International Business Machines Corp. Pushes AI Limits
International Business Machines Corp.’s (NYSE:IBM) famous artificial intelligence (AI) software, nicknamed “Watson,” is now in training to become a cybersecurity bodyguard.
Forty different IBM clients are “beta testing” the powerful AI to see whether it can detect digital threats. However, IBM stressed that Watson is still in the learning process. The testers need to continually feed it data so its cognition can improve to a useful level.
For instance, IBM ran a test several months ago which asked Watson to identify the nature of “ransomware.” Anyone remotely familiar with cybersecurity could tell you that ransomware is a virus that holds your computer hostage until you pay the hacker a, well, ransom. (Source: “IBM Watson for Cybersecurity Inches from Research to Reality,” Fortune, December 6, 2016.)
The name is self-explanatory. Nonetheless, Watson identified ransomware as a city. Yes, like New York or London. This blunder could have been embarrassing, except that Watson has now evolved faster than most analysts would have expected.

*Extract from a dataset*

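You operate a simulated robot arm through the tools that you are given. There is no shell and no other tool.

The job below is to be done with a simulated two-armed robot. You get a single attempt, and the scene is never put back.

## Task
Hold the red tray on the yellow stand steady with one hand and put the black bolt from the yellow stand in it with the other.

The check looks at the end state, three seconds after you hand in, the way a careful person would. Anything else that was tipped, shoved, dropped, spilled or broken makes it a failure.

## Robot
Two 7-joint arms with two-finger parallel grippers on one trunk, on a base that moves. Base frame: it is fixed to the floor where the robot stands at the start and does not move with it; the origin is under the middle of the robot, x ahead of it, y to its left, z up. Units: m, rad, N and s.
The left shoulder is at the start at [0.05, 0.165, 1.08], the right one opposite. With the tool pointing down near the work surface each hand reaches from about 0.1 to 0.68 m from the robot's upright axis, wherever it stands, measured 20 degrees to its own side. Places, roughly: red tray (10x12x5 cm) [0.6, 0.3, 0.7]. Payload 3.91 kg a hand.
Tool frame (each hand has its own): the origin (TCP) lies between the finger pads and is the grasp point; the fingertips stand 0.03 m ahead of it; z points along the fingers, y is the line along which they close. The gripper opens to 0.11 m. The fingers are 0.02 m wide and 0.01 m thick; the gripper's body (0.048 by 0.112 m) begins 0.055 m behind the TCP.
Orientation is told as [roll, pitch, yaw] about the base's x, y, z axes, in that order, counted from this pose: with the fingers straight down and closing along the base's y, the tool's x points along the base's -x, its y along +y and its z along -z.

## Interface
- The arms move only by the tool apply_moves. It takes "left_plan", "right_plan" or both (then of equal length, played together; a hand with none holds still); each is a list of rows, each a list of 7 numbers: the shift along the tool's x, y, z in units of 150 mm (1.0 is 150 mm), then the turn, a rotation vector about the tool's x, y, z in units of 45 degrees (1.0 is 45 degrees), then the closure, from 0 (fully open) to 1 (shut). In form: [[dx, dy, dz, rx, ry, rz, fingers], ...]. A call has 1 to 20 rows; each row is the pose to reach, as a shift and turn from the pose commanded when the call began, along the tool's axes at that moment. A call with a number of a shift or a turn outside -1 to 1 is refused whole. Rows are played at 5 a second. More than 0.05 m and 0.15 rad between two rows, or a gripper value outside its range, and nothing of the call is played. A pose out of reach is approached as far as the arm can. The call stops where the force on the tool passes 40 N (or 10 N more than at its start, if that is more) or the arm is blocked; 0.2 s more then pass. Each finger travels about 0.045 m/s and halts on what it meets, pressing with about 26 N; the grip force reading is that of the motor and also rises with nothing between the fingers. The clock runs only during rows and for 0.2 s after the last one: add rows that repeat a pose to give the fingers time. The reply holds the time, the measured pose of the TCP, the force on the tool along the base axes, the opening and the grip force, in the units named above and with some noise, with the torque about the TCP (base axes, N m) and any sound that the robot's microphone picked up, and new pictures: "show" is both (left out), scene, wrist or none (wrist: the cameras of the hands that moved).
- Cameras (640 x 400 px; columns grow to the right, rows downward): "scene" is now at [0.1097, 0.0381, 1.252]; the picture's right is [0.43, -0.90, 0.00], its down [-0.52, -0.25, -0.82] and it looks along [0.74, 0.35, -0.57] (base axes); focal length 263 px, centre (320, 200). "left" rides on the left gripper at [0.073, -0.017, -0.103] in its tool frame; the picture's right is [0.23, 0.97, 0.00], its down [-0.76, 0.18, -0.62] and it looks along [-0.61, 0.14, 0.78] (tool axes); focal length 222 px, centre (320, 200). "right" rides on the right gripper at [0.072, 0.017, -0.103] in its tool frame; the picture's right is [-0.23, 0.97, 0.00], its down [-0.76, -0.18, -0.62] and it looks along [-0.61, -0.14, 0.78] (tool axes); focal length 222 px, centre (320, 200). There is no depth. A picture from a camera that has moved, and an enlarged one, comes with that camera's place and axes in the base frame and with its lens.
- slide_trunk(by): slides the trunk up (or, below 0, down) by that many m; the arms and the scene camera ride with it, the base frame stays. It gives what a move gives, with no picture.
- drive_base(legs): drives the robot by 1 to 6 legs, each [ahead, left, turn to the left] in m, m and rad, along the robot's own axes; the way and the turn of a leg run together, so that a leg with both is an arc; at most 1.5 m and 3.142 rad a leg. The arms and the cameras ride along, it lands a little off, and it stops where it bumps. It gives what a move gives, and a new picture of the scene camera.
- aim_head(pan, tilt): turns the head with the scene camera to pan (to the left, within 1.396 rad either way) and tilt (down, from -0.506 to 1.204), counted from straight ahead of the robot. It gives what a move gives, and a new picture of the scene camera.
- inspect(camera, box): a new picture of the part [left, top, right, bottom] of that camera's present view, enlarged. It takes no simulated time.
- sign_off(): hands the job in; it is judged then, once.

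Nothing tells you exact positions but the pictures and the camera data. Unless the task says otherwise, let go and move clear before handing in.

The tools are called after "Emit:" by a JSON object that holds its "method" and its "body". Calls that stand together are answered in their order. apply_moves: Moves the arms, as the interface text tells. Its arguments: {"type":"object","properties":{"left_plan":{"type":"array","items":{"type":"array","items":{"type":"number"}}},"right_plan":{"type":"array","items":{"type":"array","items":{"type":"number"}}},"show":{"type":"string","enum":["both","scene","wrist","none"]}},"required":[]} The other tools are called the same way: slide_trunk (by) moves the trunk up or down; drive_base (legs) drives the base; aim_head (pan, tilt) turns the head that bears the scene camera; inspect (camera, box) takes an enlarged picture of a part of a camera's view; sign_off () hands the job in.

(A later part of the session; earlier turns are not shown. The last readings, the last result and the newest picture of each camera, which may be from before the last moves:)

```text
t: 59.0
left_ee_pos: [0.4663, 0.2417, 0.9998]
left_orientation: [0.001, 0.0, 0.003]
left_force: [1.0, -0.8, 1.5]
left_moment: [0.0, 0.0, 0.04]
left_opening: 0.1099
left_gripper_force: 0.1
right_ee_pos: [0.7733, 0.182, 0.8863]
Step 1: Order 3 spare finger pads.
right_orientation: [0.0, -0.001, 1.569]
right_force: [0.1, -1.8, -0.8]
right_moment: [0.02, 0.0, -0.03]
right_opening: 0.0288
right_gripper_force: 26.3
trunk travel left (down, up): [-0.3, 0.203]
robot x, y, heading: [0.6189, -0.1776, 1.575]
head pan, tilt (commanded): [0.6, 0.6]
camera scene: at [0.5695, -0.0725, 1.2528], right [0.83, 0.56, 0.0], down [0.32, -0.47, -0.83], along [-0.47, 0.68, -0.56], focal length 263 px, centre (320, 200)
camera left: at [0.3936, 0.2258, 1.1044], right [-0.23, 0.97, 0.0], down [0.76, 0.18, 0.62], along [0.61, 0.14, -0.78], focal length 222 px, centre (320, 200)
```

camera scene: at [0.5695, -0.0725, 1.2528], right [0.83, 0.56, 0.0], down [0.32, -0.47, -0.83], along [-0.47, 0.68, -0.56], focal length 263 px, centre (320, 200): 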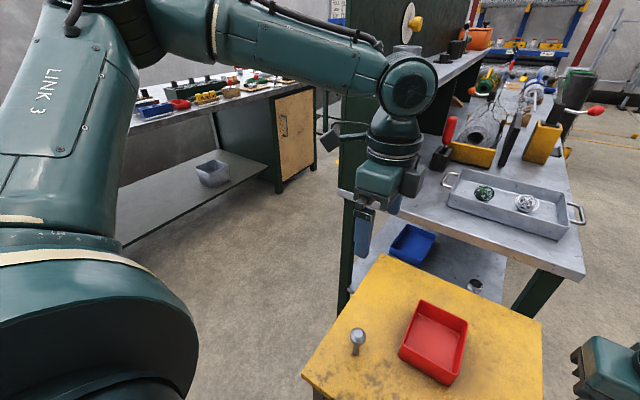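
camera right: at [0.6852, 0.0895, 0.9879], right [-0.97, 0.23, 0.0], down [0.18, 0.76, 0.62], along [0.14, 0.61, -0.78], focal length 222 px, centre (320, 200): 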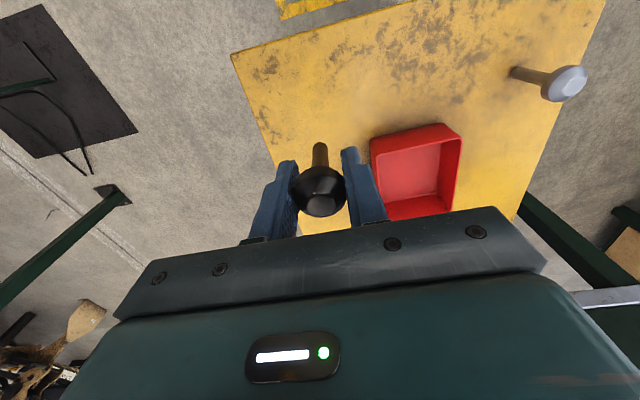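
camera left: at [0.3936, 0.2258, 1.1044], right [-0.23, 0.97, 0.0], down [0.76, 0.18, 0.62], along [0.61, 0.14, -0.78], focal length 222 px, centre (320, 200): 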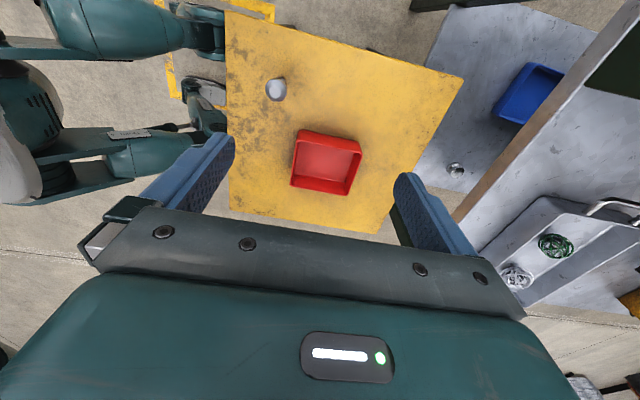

Watson has absorbed a ton of data from eight universities, including the illustrious likes of MIT, New York University, and Penn State. Additional information from IBM’s own cyberattacks database was fed into the AI, helping it understand the structure of digital assaults.

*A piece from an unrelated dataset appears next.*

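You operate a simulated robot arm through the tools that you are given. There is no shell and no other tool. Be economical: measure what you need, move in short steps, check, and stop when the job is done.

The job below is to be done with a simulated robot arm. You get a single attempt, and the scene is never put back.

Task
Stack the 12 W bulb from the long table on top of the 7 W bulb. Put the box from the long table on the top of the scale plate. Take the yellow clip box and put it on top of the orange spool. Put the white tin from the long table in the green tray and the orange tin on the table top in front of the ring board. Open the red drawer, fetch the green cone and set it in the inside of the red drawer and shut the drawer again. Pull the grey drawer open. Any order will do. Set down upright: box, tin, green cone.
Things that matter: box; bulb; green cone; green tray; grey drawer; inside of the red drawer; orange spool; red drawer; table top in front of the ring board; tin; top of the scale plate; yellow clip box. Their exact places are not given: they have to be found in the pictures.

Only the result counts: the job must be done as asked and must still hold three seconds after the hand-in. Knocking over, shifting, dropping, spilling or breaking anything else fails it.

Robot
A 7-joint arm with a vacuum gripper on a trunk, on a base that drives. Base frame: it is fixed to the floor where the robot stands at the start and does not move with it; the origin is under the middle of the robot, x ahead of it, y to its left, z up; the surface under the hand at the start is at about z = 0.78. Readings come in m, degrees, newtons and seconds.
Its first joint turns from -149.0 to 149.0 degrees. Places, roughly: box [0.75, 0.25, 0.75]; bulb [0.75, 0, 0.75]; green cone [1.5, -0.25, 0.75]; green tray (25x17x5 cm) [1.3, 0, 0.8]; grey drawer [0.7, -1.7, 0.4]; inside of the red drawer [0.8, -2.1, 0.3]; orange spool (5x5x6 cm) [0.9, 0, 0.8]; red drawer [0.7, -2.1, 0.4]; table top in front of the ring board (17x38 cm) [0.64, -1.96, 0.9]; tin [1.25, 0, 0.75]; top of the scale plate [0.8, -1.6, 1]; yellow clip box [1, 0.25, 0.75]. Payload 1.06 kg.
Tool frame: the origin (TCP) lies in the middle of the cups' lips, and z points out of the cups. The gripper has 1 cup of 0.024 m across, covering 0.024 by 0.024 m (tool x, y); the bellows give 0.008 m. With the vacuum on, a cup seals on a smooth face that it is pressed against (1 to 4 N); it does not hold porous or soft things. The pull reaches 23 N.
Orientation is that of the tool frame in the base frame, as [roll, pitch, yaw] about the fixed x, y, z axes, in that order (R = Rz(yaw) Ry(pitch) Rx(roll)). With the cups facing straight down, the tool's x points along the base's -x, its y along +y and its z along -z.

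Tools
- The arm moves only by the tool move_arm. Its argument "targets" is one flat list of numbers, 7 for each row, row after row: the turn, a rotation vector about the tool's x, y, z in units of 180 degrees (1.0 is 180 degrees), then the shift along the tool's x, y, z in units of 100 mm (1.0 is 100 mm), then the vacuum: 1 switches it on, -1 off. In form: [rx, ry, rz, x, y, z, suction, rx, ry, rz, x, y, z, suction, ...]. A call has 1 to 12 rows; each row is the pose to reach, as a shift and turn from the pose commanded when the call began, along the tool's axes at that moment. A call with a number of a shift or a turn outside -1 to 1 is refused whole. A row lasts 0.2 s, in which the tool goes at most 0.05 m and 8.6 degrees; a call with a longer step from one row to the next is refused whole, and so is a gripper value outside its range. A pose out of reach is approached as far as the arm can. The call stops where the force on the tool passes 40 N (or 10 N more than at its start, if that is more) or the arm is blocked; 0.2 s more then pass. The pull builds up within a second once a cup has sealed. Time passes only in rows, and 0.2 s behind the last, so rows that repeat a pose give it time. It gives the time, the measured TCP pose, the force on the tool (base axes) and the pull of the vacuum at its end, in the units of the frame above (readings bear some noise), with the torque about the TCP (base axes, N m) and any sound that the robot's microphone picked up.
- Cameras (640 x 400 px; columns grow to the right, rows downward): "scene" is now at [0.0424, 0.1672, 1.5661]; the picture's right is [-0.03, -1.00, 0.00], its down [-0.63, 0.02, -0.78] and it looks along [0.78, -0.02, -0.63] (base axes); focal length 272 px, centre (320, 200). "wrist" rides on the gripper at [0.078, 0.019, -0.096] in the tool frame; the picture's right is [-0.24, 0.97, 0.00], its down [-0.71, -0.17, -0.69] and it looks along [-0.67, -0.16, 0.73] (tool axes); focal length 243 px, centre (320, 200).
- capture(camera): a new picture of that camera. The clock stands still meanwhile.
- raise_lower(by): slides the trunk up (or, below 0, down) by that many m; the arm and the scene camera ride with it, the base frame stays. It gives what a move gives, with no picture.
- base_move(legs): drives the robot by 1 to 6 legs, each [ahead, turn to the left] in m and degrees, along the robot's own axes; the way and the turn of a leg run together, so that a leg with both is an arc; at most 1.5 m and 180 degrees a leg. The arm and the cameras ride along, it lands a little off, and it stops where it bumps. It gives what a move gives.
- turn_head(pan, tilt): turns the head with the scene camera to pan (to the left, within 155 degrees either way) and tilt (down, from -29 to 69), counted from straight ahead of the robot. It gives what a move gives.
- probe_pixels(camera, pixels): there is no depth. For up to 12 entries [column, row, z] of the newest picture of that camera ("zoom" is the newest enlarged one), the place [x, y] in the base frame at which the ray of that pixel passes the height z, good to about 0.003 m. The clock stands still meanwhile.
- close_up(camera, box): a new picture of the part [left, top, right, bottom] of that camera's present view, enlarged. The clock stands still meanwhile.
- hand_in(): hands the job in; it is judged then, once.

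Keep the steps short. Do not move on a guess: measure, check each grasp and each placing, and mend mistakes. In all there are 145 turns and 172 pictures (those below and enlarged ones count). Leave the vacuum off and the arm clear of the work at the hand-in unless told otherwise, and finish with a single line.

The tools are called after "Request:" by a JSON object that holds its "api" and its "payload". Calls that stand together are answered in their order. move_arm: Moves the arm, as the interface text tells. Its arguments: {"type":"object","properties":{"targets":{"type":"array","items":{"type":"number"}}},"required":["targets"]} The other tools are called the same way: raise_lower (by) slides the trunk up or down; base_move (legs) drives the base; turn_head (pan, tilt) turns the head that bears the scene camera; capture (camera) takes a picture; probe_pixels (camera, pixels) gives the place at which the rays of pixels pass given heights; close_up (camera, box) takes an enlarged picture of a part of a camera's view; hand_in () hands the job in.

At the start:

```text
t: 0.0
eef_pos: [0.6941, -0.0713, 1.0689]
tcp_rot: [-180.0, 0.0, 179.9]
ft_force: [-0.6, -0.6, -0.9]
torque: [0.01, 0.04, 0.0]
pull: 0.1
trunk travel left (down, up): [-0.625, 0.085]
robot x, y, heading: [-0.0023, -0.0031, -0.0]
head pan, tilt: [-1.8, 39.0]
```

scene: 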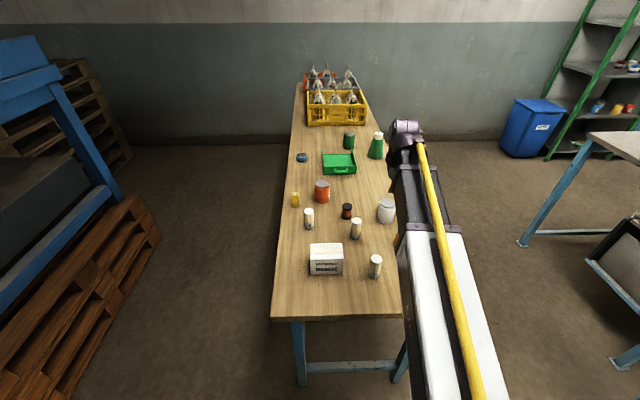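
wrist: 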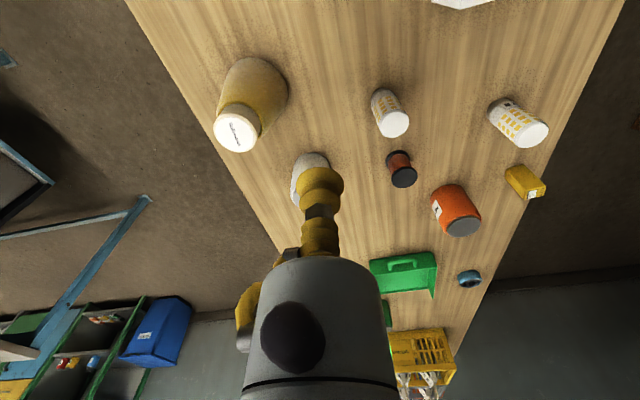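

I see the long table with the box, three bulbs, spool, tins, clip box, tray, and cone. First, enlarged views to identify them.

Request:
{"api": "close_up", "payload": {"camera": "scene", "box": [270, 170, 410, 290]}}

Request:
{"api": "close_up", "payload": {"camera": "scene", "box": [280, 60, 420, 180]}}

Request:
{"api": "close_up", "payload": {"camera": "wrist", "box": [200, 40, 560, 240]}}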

Spam, malware, phishing; the patterns involved in these threats were digested by Watson over the last few months.
Since then, it has obviously performed far better on IBM’s tests, or else the company would not introduce it to its clients’ IT infrastructure. By letting Watson sift through real files used by IBM’s clients, the company hopes to sharpen its distinction between regular business and a threat.
The idea is to make Watson an invaluable tool for cybersecurity experts. Rather than replacing those people, IBM just wants to make them more effective by supplying a tool that can spot cyberattacks before—or as—they are happening. (Source: “IBM Watson Brings AI Wonders to Cybersecurity,” Fortune, May 10, 2016.)

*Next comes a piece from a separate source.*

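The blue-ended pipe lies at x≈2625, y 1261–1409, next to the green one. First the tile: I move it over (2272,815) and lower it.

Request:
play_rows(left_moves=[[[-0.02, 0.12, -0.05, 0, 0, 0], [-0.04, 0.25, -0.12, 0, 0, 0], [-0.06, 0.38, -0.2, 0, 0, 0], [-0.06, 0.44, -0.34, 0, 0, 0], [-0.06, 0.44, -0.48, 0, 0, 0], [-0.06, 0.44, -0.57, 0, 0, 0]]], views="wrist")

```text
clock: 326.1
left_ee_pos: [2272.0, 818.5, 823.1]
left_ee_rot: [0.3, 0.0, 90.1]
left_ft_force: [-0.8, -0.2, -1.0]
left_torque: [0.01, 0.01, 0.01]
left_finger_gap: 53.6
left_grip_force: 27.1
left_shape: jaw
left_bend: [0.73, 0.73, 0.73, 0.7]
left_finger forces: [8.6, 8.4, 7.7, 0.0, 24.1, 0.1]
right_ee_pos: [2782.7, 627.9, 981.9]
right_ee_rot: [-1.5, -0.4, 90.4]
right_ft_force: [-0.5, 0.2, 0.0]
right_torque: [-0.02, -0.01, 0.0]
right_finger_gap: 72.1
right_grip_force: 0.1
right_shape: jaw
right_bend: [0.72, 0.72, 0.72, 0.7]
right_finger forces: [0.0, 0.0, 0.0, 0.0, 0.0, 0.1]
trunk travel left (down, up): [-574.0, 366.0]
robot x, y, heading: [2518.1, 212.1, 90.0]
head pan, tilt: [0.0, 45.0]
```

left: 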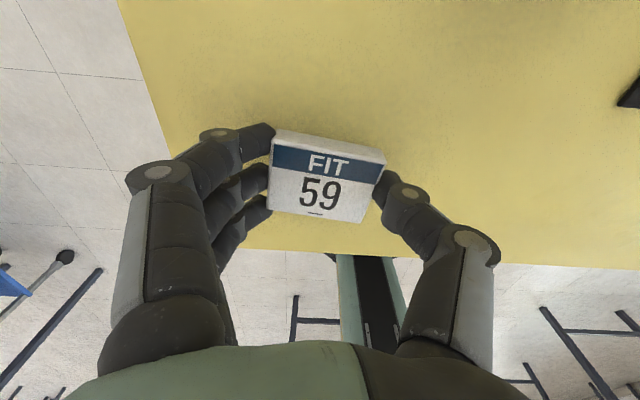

As it stands, there is a serious demand for trained cybersecurity professionals.
“Even if the industry was able to fill the estimated 1.5 million open cyber security jobs by 2020, we’d still have a skills crisis in security,” said IBM’s chief of security, Marc van Zadelhoff, earlier this year. He added:
By leveraging Watson’s ability to bring context to staggering amounts of unstructured data, impossible for people alone to process, we will bring new insights, recommendations, and knowledge to security professionals, bringing greater speed and precision to the most advanced cybersecurity analysts, and providing novice analysts with on-the-job training.